§ WORK TO DO: Please return the full listing below without altering anything.

§ SUPPLIED DATA:
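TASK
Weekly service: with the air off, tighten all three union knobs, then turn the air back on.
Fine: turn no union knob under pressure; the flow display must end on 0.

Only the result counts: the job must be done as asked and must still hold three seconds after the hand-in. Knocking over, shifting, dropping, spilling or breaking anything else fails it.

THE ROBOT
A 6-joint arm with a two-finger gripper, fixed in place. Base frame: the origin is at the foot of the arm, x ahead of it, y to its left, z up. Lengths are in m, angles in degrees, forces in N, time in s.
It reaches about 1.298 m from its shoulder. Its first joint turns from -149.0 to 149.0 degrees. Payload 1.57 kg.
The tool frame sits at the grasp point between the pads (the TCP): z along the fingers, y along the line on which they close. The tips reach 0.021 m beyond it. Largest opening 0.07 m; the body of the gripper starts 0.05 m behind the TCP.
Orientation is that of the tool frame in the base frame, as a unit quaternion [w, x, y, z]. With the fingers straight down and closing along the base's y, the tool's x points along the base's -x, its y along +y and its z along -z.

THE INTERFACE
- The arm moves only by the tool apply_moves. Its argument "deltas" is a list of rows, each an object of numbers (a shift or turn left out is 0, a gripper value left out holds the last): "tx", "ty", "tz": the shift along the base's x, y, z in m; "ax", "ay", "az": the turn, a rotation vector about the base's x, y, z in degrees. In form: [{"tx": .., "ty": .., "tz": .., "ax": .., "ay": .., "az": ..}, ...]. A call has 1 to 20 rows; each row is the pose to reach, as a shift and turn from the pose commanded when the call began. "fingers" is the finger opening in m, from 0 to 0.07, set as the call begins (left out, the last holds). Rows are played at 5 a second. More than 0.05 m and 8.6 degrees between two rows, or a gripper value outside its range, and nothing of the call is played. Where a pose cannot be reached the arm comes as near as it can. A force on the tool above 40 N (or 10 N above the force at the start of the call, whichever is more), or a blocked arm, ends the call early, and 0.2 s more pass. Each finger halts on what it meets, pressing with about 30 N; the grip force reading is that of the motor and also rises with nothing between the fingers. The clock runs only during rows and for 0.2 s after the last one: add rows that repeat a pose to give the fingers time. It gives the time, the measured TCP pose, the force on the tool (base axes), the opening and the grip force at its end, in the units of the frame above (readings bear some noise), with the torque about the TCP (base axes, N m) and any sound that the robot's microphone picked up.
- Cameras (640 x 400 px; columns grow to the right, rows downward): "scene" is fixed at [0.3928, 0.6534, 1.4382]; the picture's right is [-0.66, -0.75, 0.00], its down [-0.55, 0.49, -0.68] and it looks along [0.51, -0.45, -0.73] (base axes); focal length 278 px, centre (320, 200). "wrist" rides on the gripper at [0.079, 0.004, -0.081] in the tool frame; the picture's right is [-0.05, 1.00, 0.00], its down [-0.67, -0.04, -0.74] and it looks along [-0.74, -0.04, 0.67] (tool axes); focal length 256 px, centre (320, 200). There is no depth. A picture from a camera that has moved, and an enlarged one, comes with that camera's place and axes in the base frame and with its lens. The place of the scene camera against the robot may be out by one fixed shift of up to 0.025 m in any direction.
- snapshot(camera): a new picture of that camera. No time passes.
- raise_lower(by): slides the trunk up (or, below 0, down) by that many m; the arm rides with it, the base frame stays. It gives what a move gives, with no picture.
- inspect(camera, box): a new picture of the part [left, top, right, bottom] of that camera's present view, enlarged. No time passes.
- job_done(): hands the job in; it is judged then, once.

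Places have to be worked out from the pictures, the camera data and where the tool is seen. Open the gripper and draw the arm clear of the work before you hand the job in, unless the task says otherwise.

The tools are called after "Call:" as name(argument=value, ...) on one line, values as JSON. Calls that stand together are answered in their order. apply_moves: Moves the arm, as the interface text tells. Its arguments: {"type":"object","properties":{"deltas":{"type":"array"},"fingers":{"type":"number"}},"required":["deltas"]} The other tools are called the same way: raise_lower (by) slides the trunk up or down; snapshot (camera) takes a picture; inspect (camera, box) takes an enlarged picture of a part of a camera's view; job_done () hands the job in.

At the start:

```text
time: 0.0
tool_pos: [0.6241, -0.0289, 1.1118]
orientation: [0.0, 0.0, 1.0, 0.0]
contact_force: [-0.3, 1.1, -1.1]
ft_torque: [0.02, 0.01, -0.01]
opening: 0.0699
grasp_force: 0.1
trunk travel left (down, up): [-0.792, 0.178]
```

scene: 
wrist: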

§ COMPLETE ANSWER:
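TASK
Weekly service: with the air off, tighten all three union knobs, then turn the air back on.
Fine: turn no union knob under pressure; the flow display must end on 0.

Only the result counts: the job must be done as asked and must still hold three seconds after the hand-in. Knocking over, shifting, dropping, spilling or breaking anything else fails it.

THE ROBOT
A 6-joint arm with a two-finger gripper, fixed in place. Base frame: the origin is at the foot of the arm, x ahead of it, y to its left, z up. Lengths are in m, angles in degrees, forces in N, time in s.
It reaches about 1.298 m from its shoulder. Its first joint turns from -149.0 to 149.0 degrees. Payload 1.57 kg.
The tool frame sits at the grasp point between the pads (the TCP): z along the fingers, y along the line on which they close. The tips reach 0.021 m beyond it. Largest opening 0.07 m; the body of the gripper starts 0.05 m behind the TCP.
Orientation is that of the tool frame in the base frame, as a unit quaternion [w, x, y, z]. With the fingers straight down and closing along the base's y, the tool's x points along the base's -x, its y along +y and its z along -z.

THE INTERFACE
- The arm moves only by the tool apply_moves. Its argument "deltas" is a list of rows, each an object of numbers (a shift or turn left out is 0, a gripper value left out holds the last): "tx", "ty", "tz": the shift along the base's x, y, z in m; "ax", "ay", "az": the turn, a rotation vector about the base's x, y, z in degrees. In form: [{"tx": .., "ty": .., "tz": .., "ax": .., "ay": .., "az": ..}, ...]. A call has 1 to 20 rows; each row is the pose to reach, as a shift and turn from the pose commanded when the call began. "fingers" is the finger opening in m, from 0 to 0.07, set as the call begins (left out, the last holds). Rows are played at 5 a second. More than 0.05 m and 8.6 degrees between two rows, or a gripper value outside its range, and nothing of the call is played. Where a pose cannot be reached the arm comes as near as it can. A force on the tool above 40 N (or 10 N above the force at the start of the call, whichever is more), or a blocked arm, ends the call early, and 0.2 s more pass. Each finger halts on what it meets, pressing with about 30 N; the grip force reading is that of the motor and also rises with nothing between the fingers. The clock runs only during rows and for 0.2 s after the last one: add rows that repeat a pose to give the fingers time. It gives the time, the measured TCP pose, the force on the tool (base axes), the opening and the grip force at its end, in the units of the frame above (readings bear some noise), with the torque about the TCP (base axes, N m) and any sound that the robot's microphone picked up.
- Cameras (640 x 400 px; columns grow to the right, rows downward): "scene" is fixed at [0.3928, 0.6534, 1.4382]; the picture's right is [-0.66, -0.75, 0.00], its down [-0.55, 0.49, -0.68] and it looks along [0.51, -0.45, -0.73] (base axes); focal length 278 px, centre (320, 200). "wrist" rides on the gripper at [0.079, 0.004, -0.081] in the tool frame; the picture's right is [-0.05, 1.00, 0.00], its down [-0.67, -0.04, -0.74] and it looks along [-0.74, -0.04, 0.67] (tool axes); focal length 256 px, centre (320, 200). There is no depth. A picture from a camera that has moved, and an enlarged one, comes with that camera's place and axes in the base frame and with its lens. The place of the scene camera against the robot may be out by one fixed shift of up to 0.025 m in any direction.
- snapshot(camera): a new picture of that camera. No time passes.
- raise_lower(by): slides the trunk up (or, below 0, down) by that many m; the arm rides with it, the base frame stays. It gives what a move gives, with no picture.
- inspect(camera, box): a new picture of the part [left, top, right, bottom] of that camera's present view, enlarged. No time passes.
- job_done(): hands the job in; it is judged then, once.

Places have to be worked out from the pictures, the camera data and where the tool is seen. Open the gripper and draw the arm clear of the work before you hand the job in, unless the task says otherwise.

The tools are called after "Call:" as name(argument=value, ...) on one line, values as JSON. Calls that stand together are answered in their order. apply_moves: Moves the arm, as the interface text tells. Its arguments: {"type":"object","properties":{"deltas":{"type":"array"},"fingers":{"type":"number"}},"required":["deltas"]} The other tools are called the same way: raise_lower (by) slides the trunk up or down; snapshot (camera) takes a picture; inspect (camera, box) takes an enlarged picture of a part of a camera's view; job_done () hands the job in.

At the start:

```text
time: 0.0
tool_pos: [0.6241, -0.0289, 1.1118]
orientation: [0.0, 0.0, 1.0, 0.0]
contact_force: [-0.3, 1.1, -1.1]
ft_torque: [0.02, 0.01, -0.01]
opening: 0.0699
grasp_force: 0.1
trunk travel left (down, up): [-0.792, 0.178]
```

scene: 
wrist: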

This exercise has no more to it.